The IoT for consumer devices has one set of issues. Everyone has their own opinion on whether using their phone or tablet to talk to their fridge, thermostat etc. is incredibly useful or completely unnecessary, but the security implications for consumer devices are the biggest concern. Remember the family in the US last year who found that their baby monitoring device was being controlled by a third party? Meanwhile former US Vice President Dick Cheney had the wireless functionality on his heart implant disabled in case a terrorist might hack it in an assassination attempt.

Security is also one of the concerns for businesses using the IoT, or M2M (machine to machine) communication. The implications broadly fall into three areas: communicating with all these devices, managing all the data they provide and maintaining security.
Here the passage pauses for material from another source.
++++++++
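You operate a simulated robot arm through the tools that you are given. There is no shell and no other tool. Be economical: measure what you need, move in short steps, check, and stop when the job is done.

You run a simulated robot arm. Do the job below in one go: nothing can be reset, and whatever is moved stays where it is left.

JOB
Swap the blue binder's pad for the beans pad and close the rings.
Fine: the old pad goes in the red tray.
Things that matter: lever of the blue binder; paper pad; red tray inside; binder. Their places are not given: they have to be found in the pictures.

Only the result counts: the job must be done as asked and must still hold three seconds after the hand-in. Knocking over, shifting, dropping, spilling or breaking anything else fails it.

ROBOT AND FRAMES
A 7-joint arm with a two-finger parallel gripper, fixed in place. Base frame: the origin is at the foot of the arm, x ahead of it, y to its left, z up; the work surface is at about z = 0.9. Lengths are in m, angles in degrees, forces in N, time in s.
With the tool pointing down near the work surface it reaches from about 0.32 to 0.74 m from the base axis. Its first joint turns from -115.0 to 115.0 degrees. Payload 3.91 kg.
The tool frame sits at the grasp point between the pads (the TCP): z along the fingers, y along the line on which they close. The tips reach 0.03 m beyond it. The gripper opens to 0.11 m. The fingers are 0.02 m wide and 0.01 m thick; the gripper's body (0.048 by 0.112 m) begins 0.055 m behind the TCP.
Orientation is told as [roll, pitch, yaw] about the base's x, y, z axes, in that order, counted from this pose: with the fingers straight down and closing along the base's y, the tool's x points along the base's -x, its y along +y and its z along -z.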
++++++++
First, consider the extra traffic that will impact your network infrastructure. A single sensor generates very little traffic, 10,000 collectively a fair amount, while 1 million equals a business issue. The IoT requires seamless integration between many distinct and separate systems, and every organisation will need to make its own decision on what needs to be connected and how often to report. As well as the bandwidth implications, organisations will need an increased investment in traffic monitoring and management to ensure that everything is working smoothly, minimise the impact on other business operations, and detect malicious traffic patterns.

They will also have to address the challenge of separating enterprise and personal data – we can imagine the implications of members of staff receiving regular updates from their consumer products, thus enterprises will need to find a way of mitigating this to avoid their network going into meltdown.

The second issue is how to handle tremendous volumes of machine generated data, which has to be stored, organised and analysed, potentially in real time. The IoT will require massive storage and processing capacity, which of necessity is likely to reside in the cloud unless there are specific security sensitivities. In the last few years we’ve seen storage needs grow exponentially to handle the volumes of data generated by digital images, video and multimedia, but this is orders of magnitude smaller than the volume of data we can expect the IoT to generate.

I believe there is no point in collecting all this data unless you are going to do something with it that adds value to your business. Frameworks such as Hadoop will help organisations develop and run software applications to store and manipulate data, but they will still need the time, resources and most importantly vision to decide what they can usefully obtain from it to generate competitive advantage for their business. Before plunging headlong into the IoT, organisations need to be sure that the benefits are worth the investment.

The final aspect of the IoT we need to consider is security, which raises many of the same issues we have already seen when implementing BYOD. Organisations will need to be extremely vigilant with every device that comes into their building or accesses their network. Can they be confident that employees setting these devices have configured them correctly and not simply left them with their default settings and passwords? As mentioned earlier, network monitoring software will need to look out for malicious traffic patterns, and data protection will become an even larger issue in both sense of the word.

So while I’m encouraged by the possibilities of the IoT, I think we all need to be realistic about the practical challenges it poses and the resource implications for businesses which are already working with tight IT budgets. Organisations need to begin by thinking about it at a strategic level to ensure that they benefit from what is potentially an exciting new era for IT.